In a 2001 radio station interview, Obama said he thought wealth "redistribution" was appropriate:

If you look at the victories and failures of the civil rights movement and its litigation strategy in the court, I think where it succeeded was to invest formal rights in previously dispossessed people, so that now I would have the right to vote. I would now be able to sit at the lunch counter and order and as long as I could pay for it I’d be OK
But, the Supreme Court never ventured into the issues of redistribution of wealth, and of more basic issues such as political and economic justice in society. To that extent, as radical as I think people try to characterize the Warren Court, it wasn't that radical. It didn't break free from the essential constraints that were placed by the Founding Fathers in the Constitution, at least as it's been interpreted, and the Warren Court interpreted in the same way, that generally the Constitution is a charter of negative liberties. Says what the states can't do to you. Says what the federal government can't do to you, but doesn't say what the federal government or state government must do on your behalf.
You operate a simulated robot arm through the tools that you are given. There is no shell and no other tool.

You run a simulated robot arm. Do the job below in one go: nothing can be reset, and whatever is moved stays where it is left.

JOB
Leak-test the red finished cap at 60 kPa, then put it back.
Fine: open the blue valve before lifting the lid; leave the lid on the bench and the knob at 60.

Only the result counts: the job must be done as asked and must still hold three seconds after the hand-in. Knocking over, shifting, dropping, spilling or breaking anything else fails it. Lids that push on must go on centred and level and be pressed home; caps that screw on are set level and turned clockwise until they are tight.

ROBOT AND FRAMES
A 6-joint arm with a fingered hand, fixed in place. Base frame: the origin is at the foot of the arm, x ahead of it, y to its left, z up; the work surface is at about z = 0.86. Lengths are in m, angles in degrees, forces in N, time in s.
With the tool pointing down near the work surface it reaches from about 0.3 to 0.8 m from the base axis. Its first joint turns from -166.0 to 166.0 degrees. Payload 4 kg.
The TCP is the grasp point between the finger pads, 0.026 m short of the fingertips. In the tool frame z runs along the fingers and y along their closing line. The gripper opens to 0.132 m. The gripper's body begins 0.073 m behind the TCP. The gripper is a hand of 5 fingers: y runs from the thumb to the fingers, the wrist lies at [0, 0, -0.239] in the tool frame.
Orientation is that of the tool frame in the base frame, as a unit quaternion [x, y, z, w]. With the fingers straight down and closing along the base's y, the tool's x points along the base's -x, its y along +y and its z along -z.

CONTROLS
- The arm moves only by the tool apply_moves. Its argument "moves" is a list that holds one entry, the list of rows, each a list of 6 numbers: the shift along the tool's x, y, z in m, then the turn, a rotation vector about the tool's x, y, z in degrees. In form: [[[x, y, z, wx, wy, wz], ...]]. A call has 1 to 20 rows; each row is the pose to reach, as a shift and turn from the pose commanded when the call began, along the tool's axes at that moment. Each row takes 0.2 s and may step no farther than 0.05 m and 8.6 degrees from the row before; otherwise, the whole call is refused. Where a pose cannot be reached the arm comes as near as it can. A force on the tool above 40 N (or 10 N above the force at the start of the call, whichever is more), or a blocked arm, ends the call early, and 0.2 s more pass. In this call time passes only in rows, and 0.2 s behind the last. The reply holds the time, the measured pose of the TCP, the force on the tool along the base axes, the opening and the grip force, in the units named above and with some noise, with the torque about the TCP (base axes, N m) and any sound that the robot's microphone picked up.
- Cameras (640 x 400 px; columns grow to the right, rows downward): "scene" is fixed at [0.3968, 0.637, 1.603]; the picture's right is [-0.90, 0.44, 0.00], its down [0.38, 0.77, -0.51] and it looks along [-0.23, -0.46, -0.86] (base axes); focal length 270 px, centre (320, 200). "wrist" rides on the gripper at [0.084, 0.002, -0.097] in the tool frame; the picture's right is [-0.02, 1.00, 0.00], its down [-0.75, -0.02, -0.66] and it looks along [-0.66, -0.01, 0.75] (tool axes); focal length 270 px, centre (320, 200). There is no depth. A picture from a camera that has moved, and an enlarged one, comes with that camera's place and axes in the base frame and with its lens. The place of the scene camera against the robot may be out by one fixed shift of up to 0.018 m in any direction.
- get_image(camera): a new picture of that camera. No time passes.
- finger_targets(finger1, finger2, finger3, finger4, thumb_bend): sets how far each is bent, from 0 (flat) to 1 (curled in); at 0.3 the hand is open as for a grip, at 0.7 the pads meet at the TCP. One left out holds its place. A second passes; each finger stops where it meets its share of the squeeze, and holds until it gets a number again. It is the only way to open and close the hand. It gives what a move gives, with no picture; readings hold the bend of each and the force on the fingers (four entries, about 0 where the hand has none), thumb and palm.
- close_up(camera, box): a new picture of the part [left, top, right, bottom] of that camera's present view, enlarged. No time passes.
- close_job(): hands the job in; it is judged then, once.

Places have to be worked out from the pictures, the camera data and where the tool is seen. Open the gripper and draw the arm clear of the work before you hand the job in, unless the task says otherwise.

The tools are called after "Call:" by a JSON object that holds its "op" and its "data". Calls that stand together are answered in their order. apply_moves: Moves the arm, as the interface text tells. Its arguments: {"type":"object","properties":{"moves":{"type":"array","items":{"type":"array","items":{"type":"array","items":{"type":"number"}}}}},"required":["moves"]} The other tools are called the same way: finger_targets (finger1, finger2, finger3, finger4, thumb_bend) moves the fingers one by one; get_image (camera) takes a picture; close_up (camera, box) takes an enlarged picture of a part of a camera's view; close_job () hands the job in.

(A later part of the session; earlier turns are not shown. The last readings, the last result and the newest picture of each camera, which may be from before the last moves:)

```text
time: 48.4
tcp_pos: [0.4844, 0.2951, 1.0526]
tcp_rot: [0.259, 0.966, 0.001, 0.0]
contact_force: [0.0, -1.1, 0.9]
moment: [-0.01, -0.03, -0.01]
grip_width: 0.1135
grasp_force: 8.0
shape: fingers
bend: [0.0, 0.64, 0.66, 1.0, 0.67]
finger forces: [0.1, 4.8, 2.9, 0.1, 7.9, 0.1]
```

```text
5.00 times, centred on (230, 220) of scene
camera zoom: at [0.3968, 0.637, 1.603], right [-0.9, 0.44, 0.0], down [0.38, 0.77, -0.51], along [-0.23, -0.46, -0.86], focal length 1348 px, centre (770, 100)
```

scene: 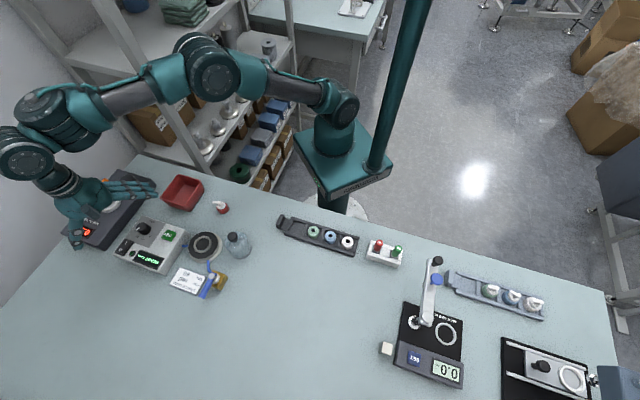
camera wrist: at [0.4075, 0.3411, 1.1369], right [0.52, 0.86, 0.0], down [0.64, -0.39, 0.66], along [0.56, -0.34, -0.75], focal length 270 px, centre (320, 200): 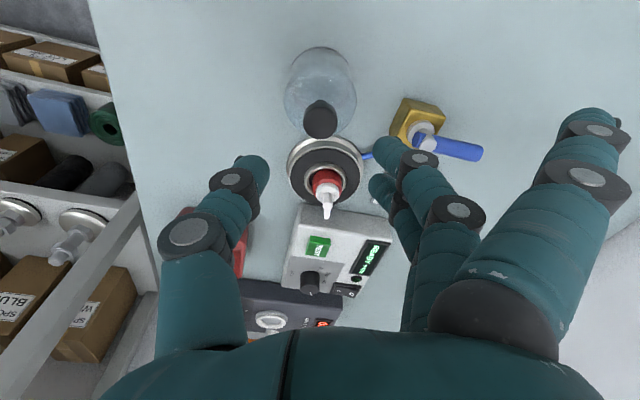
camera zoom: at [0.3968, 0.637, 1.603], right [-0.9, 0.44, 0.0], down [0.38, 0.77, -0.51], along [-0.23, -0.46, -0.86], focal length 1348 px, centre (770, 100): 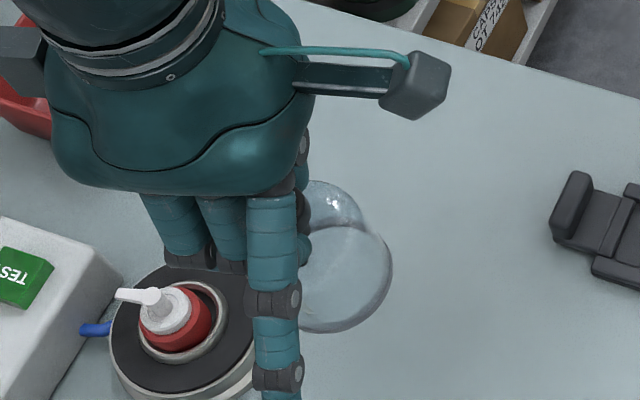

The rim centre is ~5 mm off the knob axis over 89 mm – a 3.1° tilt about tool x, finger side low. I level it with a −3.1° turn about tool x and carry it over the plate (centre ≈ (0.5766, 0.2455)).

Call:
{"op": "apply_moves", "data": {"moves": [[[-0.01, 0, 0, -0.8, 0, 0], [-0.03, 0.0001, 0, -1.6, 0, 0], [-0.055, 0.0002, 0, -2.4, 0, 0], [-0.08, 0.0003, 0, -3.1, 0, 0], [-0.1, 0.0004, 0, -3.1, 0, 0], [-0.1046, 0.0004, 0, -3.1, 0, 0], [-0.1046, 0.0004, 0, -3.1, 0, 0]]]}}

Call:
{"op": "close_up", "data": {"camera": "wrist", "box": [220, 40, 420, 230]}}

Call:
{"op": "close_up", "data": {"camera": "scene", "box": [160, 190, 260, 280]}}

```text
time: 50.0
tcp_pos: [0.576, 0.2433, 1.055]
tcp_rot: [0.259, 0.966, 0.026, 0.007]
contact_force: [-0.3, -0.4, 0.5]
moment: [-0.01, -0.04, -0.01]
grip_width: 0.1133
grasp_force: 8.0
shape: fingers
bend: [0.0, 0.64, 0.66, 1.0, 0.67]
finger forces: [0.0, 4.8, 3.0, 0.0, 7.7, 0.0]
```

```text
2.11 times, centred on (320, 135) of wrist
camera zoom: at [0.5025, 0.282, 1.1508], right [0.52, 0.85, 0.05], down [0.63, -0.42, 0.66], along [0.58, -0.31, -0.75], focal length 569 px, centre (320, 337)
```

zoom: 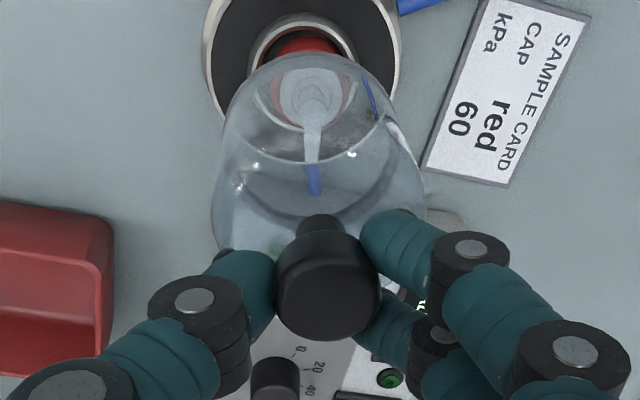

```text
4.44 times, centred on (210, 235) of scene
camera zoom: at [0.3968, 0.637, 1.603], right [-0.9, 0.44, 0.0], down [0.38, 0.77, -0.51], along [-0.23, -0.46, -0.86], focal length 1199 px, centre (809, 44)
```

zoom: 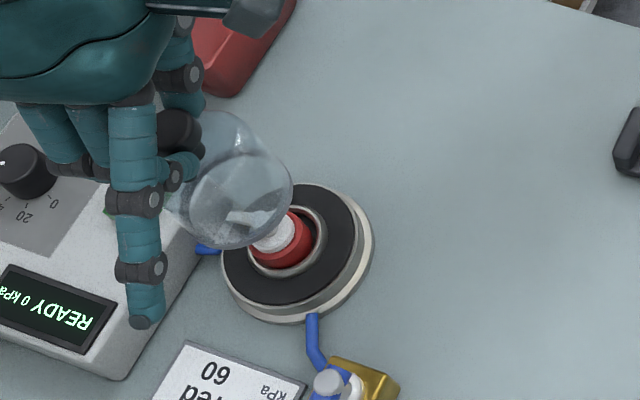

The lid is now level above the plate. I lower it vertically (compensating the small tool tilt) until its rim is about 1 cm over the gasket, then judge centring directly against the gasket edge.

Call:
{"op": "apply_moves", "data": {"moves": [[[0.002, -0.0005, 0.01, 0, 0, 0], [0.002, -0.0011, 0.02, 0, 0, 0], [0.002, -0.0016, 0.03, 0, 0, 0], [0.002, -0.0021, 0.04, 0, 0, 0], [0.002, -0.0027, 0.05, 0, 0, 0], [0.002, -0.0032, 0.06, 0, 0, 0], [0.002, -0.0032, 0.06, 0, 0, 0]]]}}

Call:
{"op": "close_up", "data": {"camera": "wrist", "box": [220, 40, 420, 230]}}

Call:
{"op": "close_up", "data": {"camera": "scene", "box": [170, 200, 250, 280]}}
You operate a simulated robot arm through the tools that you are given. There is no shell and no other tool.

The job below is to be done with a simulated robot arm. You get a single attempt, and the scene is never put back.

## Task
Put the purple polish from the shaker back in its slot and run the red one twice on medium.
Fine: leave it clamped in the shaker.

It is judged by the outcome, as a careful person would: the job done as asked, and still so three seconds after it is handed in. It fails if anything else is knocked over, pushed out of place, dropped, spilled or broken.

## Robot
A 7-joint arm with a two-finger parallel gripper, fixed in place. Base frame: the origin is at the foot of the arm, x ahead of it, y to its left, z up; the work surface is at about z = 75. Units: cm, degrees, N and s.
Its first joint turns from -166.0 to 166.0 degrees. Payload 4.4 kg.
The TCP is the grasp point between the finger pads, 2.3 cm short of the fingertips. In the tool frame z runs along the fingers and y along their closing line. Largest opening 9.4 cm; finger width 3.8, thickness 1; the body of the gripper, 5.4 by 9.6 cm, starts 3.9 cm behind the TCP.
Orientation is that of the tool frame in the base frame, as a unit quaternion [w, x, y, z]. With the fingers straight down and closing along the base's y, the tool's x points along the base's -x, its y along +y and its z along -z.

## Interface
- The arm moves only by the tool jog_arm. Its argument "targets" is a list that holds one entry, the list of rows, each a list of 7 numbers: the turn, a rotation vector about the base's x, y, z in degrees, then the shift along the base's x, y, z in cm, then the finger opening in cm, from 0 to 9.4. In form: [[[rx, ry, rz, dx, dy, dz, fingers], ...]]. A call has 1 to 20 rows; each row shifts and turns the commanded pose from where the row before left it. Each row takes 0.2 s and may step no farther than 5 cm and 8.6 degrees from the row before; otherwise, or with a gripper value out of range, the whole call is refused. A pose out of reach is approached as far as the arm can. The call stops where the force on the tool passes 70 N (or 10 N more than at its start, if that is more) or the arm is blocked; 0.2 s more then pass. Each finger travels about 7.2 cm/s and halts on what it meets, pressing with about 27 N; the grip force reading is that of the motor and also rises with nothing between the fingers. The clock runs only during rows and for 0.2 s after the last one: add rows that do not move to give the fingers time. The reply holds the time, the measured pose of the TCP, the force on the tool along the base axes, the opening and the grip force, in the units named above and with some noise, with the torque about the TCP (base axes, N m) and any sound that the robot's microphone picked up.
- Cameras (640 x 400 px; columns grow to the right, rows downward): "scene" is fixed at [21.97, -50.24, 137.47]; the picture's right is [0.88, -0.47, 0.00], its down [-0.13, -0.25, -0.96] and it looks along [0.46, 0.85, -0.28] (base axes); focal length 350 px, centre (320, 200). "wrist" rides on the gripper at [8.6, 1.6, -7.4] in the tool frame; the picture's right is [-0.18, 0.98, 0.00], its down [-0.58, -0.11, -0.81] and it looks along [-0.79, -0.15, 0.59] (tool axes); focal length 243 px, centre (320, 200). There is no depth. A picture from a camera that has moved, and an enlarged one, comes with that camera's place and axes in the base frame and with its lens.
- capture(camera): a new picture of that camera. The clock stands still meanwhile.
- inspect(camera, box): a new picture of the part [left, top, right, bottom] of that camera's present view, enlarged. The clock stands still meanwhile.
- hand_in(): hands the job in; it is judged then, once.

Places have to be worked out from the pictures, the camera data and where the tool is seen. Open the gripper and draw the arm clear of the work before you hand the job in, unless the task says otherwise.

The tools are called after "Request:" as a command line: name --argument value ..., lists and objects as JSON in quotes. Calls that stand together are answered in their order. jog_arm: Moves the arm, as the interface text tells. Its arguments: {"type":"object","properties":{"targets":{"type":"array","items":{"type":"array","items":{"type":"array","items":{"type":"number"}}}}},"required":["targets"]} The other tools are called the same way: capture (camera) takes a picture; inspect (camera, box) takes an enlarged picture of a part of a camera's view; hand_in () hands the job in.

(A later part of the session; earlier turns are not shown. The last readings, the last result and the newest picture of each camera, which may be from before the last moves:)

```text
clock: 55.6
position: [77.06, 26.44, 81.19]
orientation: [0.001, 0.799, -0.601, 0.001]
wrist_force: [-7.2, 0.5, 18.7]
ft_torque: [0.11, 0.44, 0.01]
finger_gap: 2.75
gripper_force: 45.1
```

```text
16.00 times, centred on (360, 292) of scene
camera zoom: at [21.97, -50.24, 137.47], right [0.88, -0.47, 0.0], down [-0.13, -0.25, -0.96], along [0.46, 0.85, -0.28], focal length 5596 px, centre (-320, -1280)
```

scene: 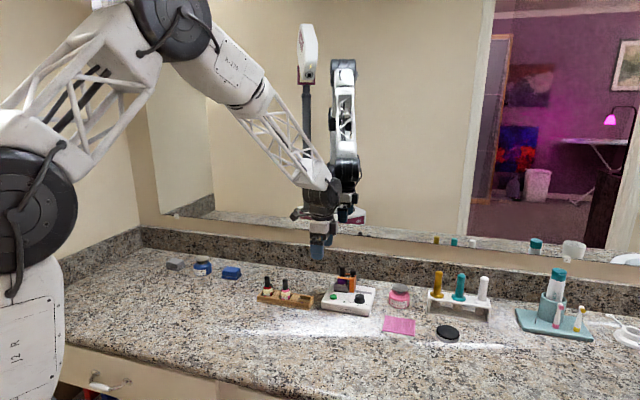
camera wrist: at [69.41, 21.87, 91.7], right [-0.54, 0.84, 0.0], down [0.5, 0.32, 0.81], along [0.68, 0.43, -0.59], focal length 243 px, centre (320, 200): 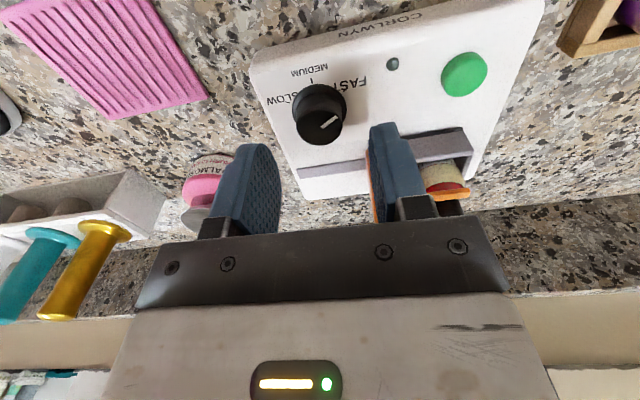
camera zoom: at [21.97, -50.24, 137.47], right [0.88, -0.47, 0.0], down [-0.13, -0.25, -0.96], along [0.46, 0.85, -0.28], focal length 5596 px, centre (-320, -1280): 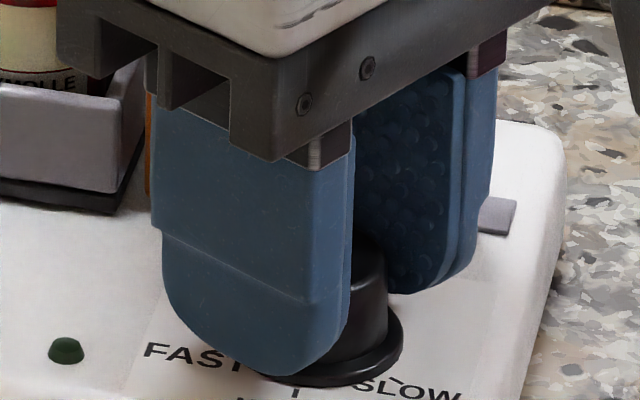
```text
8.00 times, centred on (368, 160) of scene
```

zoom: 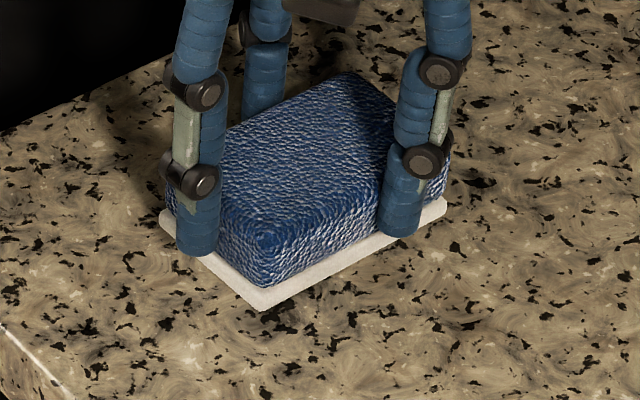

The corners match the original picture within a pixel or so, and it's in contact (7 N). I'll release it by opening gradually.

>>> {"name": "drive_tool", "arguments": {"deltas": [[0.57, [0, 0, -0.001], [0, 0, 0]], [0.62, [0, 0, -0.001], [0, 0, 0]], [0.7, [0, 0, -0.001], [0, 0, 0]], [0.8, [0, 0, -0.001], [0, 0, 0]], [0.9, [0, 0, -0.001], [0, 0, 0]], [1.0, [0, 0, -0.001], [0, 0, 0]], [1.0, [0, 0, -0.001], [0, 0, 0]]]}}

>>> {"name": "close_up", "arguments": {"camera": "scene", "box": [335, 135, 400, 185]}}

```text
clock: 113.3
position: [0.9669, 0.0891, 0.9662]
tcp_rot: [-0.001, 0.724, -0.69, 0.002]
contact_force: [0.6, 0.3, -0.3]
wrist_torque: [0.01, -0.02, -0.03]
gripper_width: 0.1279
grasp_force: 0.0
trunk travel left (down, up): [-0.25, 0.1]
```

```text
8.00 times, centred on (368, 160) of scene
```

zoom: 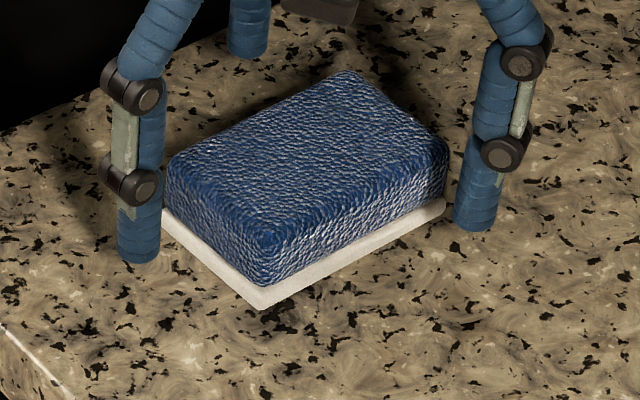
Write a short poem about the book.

And that hasn't shifted and one of the, I think, tragedies of the civil rights movement was because the civil rights movement became so court-focused I think there was a tendency to lose track of the political and community organizing and activities on the ground that are able to put together the actual coalition of powers through which you bring about redistributive change. In some ways we still suffer from that.